Tabanovice. Vor den Toren des mit Stacheldraht abgezäunten Durchgangslagers von Tabanovice fahren rumpelnd die Panzerwagen der mazedonischen Armee auf. Doch trotz der zahlreichen Uniformträger hat der vor dem Lagereingang kauernde Mustafa das Vertrauen in Europas Staatsdiener komplett verloren. Am Tag zuvor hätten mazedonische Polizisten ihn und seine Freunde zur grünen Grenze nach Serbien gefahren, erzählt der 19-jährige Student aus Kabul: „Sie sagten: ,Geht, geht, da drüben ist Serbien.‘“

Doch in das nächste Land seiner mittlerweile sechsmonatigen Odyssee sollte der gedrungene Afghane nie gelangen. Erst raubten in dem dunklen Wald vier maskierte und mit Macheten belagerte Wegelagerer die verschreckten Grenzgänger aus. Und dann prügelte sie die serbische Grenzpolizei über die Grenze zurück: „Ich habe keinerlei Geld und auch kein Telefon mehr. Ich weiß weder, wo ich hin soll, noch warum wir nicht weiter dürfen.“

„Wir mussten einfach weg“

Bislang galten Afghanen wie Iraker und Syrer als Kriegsflüchtlinge mit chancenreichen Aussichten auf Asyl in Europa. Doch seit dem vergangenen Wochenende wird ihnen an fest allen Grenzen auf der Balkanroute die Weiterreise verwehrt. Auch an der mazedonisch-serbischen Grenze hängen mehr als 700 Afghanen schon seit Tagen ratlos fest: Von einem Tag auf den anderen sind sie als vermeintliche Wirtschaftsflüchtlinge auf dem Balkan zu unerwünschten Grenzgängern mutiert.

Vor einem Monat sei er mit seiner Frau und seinen beiden Kindern aus seinem von Kabul rund 40 Kilometer entfernten Dorf aufgebrochen, erzählt der 29-jährige Tofiq.
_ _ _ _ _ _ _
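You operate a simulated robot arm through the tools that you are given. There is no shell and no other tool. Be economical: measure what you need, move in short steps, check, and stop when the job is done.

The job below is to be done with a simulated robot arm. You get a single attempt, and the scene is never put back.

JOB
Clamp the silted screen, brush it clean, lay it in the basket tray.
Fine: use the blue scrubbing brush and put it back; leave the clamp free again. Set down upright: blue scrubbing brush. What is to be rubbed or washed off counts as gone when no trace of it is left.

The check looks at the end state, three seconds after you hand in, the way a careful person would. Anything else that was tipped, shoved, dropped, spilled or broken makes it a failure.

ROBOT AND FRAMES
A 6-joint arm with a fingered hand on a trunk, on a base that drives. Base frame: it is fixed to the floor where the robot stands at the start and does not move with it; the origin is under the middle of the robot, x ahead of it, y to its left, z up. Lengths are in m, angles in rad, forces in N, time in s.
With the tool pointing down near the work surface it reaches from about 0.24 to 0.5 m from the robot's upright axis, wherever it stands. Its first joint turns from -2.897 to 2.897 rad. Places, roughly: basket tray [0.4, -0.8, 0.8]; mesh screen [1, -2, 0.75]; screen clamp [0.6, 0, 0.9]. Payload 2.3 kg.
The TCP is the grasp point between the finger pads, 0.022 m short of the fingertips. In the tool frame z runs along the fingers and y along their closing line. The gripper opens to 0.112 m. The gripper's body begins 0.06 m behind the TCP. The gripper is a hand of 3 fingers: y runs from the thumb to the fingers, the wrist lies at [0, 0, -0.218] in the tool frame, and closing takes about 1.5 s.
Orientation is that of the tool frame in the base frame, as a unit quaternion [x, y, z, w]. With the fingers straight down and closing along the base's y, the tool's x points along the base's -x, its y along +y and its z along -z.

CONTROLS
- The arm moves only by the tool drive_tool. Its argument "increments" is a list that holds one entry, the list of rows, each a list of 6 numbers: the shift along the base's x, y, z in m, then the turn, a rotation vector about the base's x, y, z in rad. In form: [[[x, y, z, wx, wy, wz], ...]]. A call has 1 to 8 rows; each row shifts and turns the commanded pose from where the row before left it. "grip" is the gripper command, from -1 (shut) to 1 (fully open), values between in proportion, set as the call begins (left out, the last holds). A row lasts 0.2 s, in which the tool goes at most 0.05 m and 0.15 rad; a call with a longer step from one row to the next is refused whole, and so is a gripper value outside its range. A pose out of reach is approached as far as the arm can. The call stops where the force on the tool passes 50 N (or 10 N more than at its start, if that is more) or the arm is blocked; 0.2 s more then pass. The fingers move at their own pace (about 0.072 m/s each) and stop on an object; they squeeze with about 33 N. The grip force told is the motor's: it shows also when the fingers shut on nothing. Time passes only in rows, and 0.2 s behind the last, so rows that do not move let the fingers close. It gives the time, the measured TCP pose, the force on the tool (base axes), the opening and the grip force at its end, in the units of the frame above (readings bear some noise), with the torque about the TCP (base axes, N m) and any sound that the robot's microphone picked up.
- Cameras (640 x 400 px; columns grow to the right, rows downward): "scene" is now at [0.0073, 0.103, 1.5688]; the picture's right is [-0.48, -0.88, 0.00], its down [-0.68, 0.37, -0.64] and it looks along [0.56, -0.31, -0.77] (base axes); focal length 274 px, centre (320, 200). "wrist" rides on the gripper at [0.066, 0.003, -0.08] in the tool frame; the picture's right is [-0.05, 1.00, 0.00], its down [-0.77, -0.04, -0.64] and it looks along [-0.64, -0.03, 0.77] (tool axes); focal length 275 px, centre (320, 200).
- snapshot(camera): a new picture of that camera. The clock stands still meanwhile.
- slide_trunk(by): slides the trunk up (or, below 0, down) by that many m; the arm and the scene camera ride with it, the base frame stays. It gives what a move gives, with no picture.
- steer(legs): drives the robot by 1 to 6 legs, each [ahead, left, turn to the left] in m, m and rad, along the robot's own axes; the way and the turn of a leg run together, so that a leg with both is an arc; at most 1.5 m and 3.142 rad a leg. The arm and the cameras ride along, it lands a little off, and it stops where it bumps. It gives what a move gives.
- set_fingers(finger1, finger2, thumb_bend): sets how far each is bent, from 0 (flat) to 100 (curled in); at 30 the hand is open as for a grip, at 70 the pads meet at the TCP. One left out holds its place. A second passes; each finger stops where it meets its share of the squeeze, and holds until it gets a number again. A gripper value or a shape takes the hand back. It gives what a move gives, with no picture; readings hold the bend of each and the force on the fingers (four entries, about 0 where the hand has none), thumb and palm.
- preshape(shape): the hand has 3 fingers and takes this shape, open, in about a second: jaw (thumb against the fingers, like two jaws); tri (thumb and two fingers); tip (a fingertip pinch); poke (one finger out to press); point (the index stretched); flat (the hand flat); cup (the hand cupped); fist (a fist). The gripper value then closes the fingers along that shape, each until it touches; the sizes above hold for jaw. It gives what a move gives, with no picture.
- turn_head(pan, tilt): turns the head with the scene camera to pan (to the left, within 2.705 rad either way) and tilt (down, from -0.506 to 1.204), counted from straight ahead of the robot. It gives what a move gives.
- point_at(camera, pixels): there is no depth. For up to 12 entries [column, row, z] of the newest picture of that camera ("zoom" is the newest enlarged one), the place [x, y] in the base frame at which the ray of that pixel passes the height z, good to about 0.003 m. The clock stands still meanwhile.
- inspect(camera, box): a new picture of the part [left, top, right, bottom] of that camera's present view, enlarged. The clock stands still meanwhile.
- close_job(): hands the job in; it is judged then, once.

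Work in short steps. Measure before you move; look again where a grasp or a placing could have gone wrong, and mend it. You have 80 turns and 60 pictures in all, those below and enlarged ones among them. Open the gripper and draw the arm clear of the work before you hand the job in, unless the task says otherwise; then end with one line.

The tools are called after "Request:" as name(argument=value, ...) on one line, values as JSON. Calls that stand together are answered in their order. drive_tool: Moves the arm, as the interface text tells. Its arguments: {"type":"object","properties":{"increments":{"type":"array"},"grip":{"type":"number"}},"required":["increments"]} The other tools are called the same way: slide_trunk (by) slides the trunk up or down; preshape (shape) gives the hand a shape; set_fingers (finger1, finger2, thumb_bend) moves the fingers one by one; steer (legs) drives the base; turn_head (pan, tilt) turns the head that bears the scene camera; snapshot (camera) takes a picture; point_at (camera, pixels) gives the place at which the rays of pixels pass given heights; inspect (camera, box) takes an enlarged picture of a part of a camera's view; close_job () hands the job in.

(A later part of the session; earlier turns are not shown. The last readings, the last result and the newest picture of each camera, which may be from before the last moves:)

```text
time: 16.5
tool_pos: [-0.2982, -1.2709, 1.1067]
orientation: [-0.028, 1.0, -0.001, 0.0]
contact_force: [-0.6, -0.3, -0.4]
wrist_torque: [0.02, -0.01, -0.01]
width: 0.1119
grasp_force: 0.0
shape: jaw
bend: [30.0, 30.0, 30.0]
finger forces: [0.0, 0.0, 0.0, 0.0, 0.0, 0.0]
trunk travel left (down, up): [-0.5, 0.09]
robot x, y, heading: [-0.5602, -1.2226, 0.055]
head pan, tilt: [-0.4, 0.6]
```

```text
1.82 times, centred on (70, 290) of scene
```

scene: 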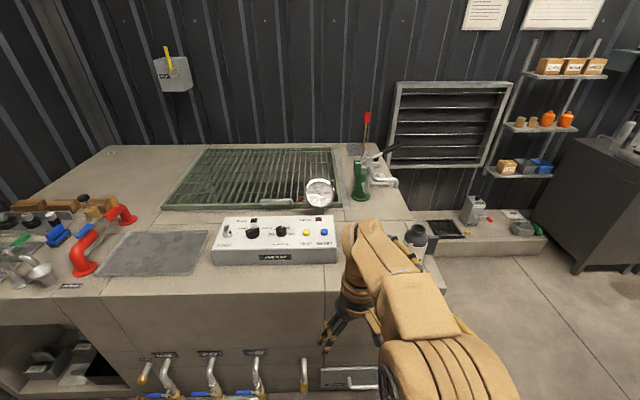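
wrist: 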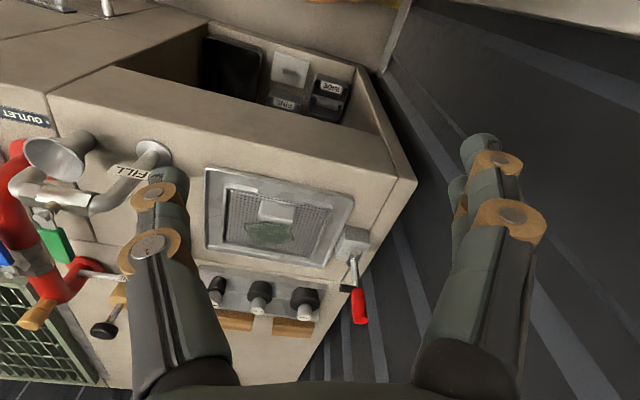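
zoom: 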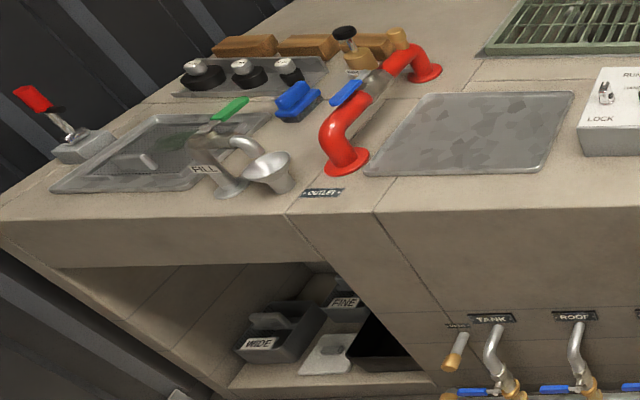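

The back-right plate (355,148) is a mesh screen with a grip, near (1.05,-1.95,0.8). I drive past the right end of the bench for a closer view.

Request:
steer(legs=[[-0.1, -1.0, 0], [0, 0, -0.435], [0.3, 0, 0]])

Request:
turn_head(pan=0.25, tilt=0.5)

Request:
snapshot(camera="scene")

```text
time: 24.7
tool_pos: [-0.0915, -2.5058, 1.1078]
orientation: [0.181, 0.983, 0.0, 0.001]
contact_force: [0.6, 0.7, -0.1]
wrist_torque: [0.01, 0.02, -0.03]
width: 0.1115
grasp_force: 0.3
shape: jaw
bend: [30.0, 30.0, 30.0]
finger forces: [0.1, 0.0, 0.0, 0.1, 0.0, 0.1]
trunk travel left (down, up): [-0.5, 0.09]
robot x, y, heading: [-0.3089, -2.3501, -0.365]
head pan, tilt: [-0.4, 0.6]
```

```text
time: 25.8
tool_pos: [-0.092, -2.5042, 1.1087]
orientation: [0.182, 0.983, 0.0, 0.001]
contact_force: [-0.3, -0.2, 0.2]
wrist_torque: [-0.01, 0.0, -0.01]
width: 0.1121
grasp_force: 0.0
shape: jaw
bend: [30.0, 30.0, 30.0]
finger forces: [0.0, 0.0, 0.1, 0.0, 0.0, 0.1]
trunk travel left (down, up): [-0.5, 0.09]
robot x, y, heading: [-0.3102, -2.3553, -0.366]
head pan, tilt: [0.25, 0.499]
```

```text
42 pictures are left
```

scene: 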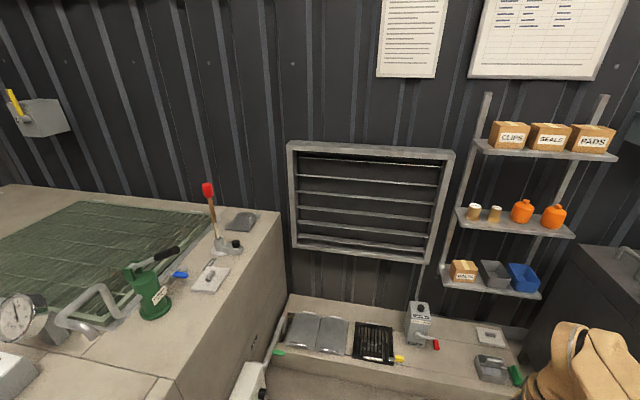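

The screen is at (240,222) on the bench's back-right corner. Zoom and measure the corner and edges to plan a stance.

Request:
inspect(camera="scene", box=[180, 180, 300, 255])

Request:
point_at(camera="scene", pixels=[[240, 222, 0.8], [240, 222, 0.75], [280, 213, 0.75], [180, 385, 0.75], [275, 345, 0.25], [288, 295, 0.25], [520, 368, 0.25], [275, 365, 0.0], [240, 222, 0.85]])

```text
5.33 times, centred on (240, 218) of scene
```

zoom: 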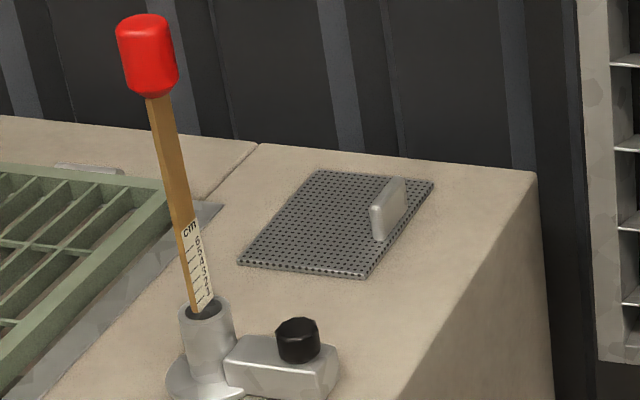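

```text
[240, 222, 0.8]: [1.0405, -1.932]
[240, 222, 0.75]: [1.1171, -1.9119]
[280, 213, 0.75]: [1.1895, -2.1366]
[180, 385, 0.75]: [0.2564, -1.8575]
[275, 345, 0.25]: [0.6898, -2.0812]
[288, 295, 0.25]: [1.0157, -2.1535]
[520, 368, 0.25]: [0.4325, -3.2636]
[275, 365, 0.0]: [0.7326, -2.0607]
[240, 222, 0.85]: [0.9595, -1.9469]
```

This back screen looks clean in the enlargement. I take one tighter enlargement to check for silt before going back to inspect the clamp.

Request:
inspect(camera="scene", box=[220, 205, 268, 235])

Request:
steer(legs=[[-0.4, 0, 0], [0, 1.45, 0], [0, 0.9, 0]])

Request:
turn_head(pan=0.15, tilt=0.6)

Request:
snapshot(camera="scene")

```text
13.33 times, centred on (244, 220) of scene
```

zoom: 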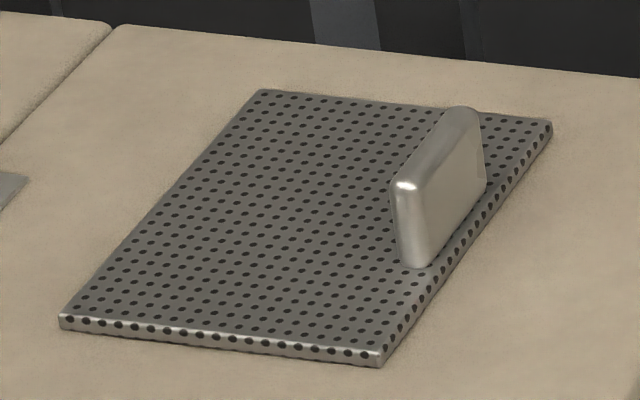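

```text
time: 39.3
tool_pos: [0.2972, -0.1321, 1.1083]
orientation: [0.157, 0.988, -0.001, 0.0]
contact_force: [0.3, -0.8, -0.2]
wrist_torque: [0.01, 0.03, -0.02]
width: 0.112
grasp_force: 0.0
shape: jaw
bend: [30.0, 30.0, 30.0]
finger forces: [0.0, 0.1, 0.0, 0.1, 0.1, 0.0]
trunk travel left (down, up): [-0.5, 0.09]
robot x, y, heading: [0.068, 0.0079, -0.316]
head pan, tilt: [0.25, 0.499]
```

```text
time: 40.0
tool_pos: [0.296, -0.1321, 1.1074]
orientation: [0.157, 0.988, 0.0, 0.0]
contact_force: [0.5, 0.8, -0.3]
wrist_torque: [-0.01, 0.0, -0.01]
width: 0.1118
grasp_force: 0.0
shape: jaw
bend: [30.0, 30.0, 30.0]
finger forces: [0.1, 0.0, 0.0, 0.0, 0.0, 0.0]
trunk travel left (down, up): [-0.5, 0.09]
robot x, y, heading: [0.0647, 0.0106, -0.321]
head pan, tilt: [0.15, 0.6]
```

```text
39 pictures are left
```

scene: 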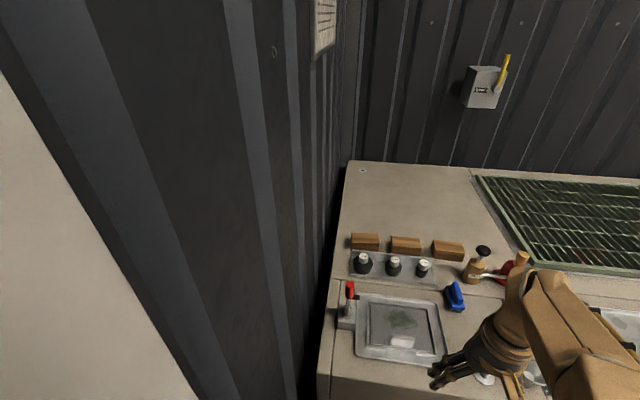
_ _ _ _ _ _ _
Gern sei er nicht gegangen, versichert der stoppelbärtige Familienvater: „Wir Afghanen lieben unsere Heimat und unser Land.“ Doch erst hätten die Taliban seinen Nachbarn abgeschlachtet, weil dieser im Staatsdienst gearbeitet habe. Dann hätten muslimische Eiferer seinen Lebensmittelladen ausgebrannt: „Es war einfach kein Leben mehr, wir mussten einfach weg.“

„Schreckliches“ habe er auf seiner Reise erlebt, er habe „auch tote Kinder gesehen“. Keinerlei Probleme habe er hingegen bei der Reise von Griechenland nach Mazedonien gehabt: „Doch als wir vor fünf Tagen hierherkamen, verweigerten uns die Serben plötzlich die Einreise. Warum, weiß ich nicht. Sind wir etwa schlechtere Muslime oder schlechtere Menschen als Syrer oder Iraker?“

Schwer bewaffnete Soldaten sichern den nahen Bahnsteig ab. Die Bewachung der Gleise solle verhindern, dass die gestrandeten Flüchtlinge den erwarteten Zug ins nahe Serbien enterten, so der stellvertretende Lagerleiter, Arbnor Tefiru. Derzeit hielten sich über 750 Personen in dem Durchgangslager auf, das dafür keineswegs gerüstet sei: „Wir haben viel zu wenige Duschen, Toiletten und Schlafplätze. Viele sind nun schon fünf Tage hier, und sie werden zunehmend ungeduldig.“ Manche haben die Hoffnung auf die offizielle Passage bereits verloren: Die Schlepper im nahen Schmugglerdorf Lojane haben wieder Hochkonjunktur.

Die Schmuggler von Lojane

Misstrauisch beäugen halbwüchsige und schweigsame Lederjackenträger am Ortsausgang von Lojane die Fremden. Erst am späten Nachmittag bis zum Einbruch der Dunkelheit sei mit der Ankunft der Afghanen zu rechnen, erzählt im Dorfcafé ein braun gebrannter Landwirt. Am Vortag seien gut 300 Afghanen aus dem nahen Lager ins Dorf gekommen, um die illegale Passage über die grüne Grenze ins serbische Presevo zu versuchen: „Fast alle wurden von der serbischen Polizei aufgehalten – und kamen am Morgen wieder zurück.“ Viele würden sich zwar freuen, dass mit den Afghanen „endlich wieder Geld“ in das bitterarme Dorf komme: „Aber Menschenschmuggel ist für das Dorf kein gutes Geschäft. Wenn die Polizei die Leute schnappt, drohen mindestens vier bis elf Jahre Haft: Schon jetzt sitzen aus Lojane 30 Menschen im Gefängnis von Kumanovo ein.“

Der bleiche Sayeed hat gemeinsam mit seinem Freund Mustafa den Gang durch die Wälder gewagt. Die kaum mit Flaum bedeckte Oberlippe des Schülers zittert, während er von der Begegnung mit prügelnden Polizisten und raffgierigen Messerträgern erzählt, die ihm alles nahmen, was er hatte. „Sind wir denn nicht auch Menschen wie alle anderen?“, fragt er verzweifelt: „Ich bin 18 Jahre alt und weiß nicht, was meine Zukunft ist. Ich glaube, ich habe keine.“

("Die Presse", Print-Ausgabe, 24.02.2016)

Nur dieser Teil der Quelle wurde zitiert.